|
Speaking as a PhD, I can assure you that just because PhDs research ways to make a thing work does not mean it does. Nor are they, or those hiring them, immune to presenting their results in the most optimistic possible way. I am personally acquainted with several active fields that have been trying to make things work for 20+ years with very moderate success. They present their results which amount to "barely better than nothing" in order to keep funded. They also make the same arguments you do, "it stands to reason that it should work", to keep the money flowing. There is the drug industry, which is chock full of new drugs that are barely better than placebo or generics, if they are at all. The results are hyped because it keeps the cash flowing. It would not be entirely true, but nor would it be too far off the mark, to say that almost the entire drug industry is based on fraud and exaggeration. And that industry is far more transparent WRT data and superficially altruistic than the advertising industry. This example is perfectly parallel because no one denies advertising works, just like no one denies antibiotics work, but the difference between new and old drugs, just like new and old advertising methods, seems to be greatly exaggerated. Google built its entire empire based on contextual advertising, not behavioral targeting. With Facebook you may have an argument, but Facebook has a very special dataset not available anywhere else, and I would also add that Facebook makes the same amount of money whether behavioral targeting really works, or if they've just convinced their advertisers that it does.

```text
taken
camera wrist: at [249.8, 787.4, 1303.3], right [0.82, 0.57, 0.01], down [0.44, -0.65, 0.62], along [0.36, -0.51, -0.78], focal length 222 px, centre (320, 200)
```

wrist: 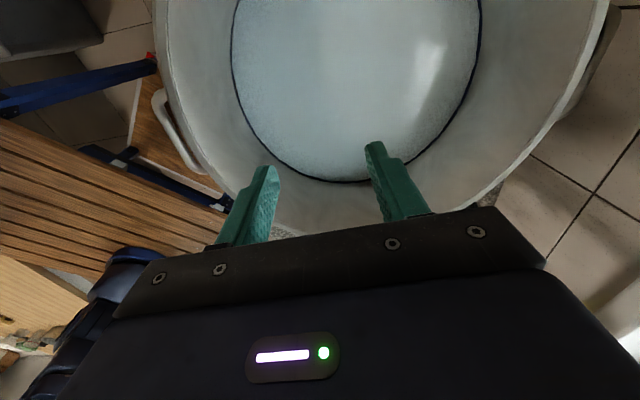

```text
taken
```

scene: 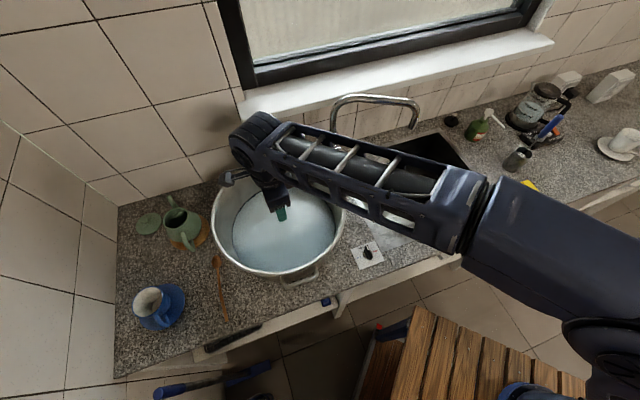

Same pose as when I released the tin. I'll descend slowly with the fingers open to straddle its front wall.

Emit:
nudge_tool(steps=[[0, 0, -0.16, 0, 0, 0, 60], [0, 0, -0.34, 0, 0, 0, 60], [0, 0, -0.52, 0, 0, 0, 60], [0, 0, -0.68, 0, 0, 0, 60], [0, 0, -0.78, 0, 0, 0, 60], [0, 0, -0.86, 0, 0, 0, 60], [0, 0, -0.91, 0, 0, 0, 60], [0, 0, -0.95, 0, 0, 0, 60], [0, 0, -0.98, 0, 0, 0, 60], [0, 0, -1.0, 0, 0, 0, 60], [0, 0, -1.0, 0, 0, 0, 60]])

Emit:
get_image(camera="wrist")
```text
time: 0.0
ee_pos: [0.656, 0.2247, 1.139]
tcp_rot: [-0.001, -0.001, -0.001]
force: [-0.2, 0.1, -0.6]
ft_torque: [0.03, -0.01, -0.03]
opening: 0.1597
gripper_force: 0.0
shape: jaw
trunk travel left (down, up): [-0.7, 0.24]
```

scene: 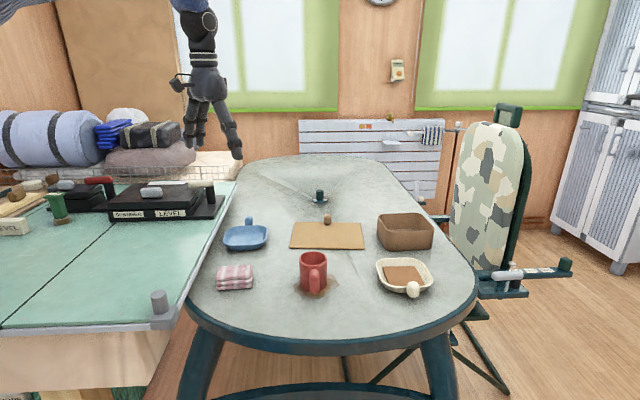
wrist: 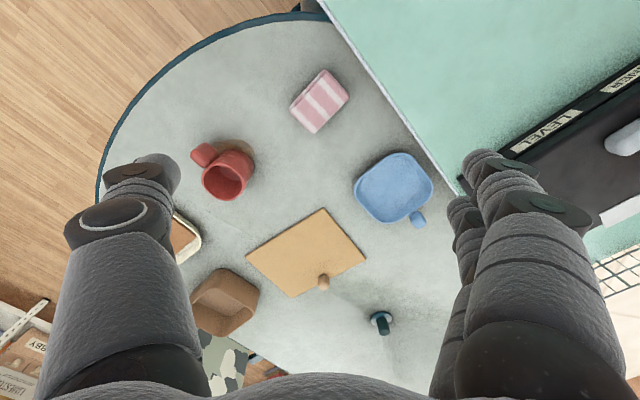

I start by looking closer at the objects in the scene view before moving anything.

I am neutral on the subject of whether it works because I have never looked into it, but "lots of self-interested people say that it does" is not convincing, and the fact that such an argument is so frequently made makes me think there is no actual proof. |
True. But why do you think Google goes to a great length to track you all over the web? They literally have thousands of engineers doing just that. If there was 0 value for Google in behavioral targeting, and given their monopoly on search and the great value contextual advertising already brings for search, they surely wouldn't bother with tracking.